- **Data**:
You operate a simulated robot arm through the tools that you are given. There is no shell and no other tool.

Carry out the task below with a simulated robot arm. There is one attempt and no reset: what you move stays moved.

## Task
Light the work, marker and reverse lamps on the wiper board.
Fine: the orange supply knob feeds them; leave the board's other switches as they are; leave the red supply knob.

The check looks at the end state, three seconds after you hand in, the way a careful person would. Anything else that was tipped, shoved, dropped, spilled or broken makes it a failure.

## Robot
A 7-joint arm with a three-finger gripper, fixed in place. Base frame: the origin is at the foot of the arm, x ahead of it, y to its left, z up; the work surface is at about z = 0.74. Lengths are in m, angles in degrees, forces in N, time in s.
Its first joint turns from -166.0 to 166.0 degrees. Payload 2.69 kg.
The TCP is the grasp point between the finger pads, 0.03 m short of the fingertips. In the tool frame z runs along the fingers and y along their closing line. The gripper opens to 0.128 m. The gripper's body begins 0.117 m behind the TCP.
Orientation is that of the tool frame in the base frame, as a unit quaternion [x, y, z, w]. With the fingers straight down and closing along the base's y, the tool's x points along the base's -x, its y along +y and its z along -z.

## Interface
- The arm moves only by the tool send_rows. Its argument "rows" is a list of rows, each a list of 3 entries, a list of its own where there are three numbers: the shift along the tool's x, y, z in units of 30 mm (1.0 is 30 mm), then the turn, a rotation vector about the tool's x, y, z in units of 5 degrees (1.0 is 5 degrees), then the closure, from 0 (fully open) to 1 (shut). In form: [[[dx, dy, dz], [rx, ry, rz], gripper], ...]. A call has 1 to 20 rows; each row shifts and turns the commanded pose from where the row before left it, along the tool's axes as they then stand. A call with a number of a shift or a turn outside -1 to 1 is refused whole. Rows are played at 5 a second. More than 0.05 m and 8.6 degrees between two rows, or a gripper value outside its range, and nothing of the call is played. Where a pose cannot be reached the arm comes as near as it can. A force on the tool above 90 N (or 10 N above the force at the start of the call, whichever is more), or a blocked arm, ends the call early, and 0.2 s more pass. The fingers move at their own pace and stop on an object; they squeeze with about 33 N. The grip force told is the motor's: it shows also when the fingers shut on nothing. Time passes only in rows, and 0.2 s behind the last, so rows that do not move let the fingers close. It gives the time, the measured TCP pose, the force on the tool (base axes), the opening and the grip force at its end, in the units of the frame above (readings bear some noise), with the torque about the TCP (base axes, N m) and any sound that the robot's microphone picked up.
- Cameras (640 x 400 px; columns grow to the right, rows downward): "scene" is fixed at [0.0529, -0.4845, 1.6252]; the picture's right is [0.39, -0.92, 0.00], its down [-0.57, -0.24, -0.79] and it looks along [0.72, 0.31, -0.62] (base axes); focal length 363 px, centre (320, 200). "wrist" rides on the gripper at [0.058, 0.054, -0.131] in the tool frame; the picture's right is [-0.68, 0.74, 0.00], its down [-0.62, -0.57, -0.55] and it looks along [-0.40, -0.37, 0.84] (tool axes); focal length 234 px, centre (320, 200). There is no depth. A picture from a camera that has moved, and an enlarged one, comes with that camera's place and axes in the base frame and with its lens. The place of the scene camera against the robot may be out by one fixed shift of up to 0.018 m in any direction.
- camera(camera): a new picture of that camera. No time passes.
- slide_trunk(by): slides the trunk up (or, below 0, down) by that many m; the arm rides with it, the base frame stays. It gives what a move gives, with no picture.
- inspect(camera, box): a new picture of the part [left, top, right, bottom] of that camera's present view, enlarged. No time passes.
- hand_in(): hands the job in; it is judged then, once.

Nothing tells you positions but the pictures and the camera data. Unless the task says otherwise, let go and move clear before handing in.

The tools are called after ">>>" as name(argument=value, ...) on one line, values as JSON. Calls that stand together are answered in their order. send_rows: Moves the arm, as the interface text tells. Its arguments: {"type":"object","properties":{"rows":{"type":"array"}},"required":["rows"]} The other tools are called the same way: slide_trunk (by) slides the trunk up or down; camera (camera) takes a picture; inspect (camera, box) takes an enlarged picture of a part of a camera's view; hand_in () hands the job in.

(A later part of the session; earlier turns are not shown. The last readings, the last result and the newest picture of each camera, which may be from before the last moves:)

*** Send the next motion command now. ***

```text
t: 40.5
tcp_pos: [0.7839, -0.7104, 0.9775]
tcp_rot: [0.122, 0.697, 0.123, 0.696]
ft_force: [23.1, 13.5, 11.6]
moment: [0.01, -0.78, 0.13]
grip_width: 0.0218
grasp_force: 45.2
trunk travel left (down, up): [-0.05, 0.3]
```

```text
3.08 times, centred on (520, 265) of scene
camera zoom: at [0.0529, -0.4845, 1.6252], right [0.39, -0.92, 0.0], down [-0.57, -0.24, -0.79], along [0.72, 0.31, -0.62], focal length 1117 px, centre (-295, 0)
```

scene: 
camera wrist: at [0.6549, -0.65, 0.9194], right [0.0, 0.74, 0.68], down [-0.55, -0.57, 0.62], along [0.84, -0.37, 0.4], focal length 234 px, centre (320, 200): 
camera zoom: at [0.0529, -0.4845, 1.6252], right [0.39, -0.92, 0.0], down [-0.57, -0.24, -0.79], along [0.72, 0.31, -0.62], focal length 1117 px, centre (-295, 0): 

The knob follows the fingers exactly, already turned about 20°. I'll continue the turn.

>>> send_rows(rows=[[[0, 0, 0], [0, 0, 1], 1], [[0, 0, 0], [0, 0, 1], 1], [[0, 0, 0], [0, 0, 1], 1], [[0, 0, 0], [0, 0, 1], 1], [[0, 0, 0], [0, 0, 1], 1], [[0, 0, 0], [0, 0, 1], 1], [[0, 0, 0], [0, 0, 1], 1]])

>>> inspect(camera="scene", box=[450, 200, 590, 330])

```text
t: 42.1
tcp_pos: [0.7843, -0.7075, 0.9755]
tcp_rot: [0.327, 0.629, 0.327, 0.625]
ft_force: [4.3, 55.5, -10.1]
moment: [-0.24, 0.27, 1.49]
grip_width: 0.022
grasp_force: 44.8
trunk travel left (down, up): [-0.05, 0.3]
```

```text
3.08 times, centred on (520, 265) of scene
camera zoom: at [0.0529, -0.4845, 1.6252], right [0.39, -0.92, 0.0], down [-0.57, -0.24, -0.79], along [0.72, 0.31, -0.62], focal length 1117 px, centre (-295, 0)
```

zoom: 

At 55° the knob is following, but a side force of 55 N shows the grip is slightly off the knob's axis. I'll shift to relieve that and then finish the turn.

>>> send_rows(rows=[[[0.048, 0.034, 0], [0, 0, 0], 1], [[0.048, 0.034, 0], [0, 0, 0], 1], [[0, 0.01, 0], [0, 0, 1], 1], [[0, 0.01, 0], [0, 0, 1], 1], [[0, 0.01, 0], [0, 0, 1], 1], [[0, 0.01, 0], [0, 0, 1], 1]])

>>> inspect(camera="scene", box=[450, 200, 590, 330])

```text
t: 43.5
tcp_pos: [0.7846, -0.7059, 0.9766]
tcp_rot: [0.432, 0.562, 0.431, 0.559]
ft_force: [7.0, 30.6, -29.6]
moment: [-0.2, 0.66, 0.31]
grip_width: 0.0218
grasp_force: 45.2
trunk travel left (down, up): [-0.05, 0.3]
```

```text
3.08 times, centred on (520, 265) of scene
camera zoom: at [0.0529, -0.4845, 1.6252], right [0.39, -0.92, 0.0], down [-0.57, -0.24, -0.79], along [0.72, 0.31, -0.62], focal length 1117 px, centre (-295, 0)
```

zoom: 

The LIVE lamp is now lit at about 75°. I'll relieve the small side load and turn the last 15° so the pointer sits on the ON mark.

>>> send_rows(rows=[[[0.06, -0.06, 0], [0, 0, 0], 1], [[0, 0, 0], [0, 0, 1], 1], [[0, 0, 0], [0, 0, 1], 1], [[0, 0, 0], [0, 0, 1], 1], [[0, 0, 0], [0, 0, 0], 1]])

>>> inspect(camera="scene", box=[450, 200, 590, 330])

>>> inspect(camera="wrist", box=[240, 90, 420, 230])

- **Objective**:
The lines to return run from the one containing "- camera(camera): a" down to the one containing "Nothing tells you"; give them exactly, both included, and no others.

- **Response**:
- camera(camera): a new picture of that camera. No time passes.
- slide_trunk(by): slides the trunk up (or, below 0, down) by that many m; the arm rides with it, the base frame stays. It gives what a move gives, with no picture.
- inspect(camera, box): a new picture of the part [left, top, right, bottom] of that camera's present view, enlarged. No time passes.
- hand_in(): hands the job in; it is judged then, once.

Nothing tells you positions but the pictures and the camera data. Unless the task says otherwise, let go and move clear before handing in.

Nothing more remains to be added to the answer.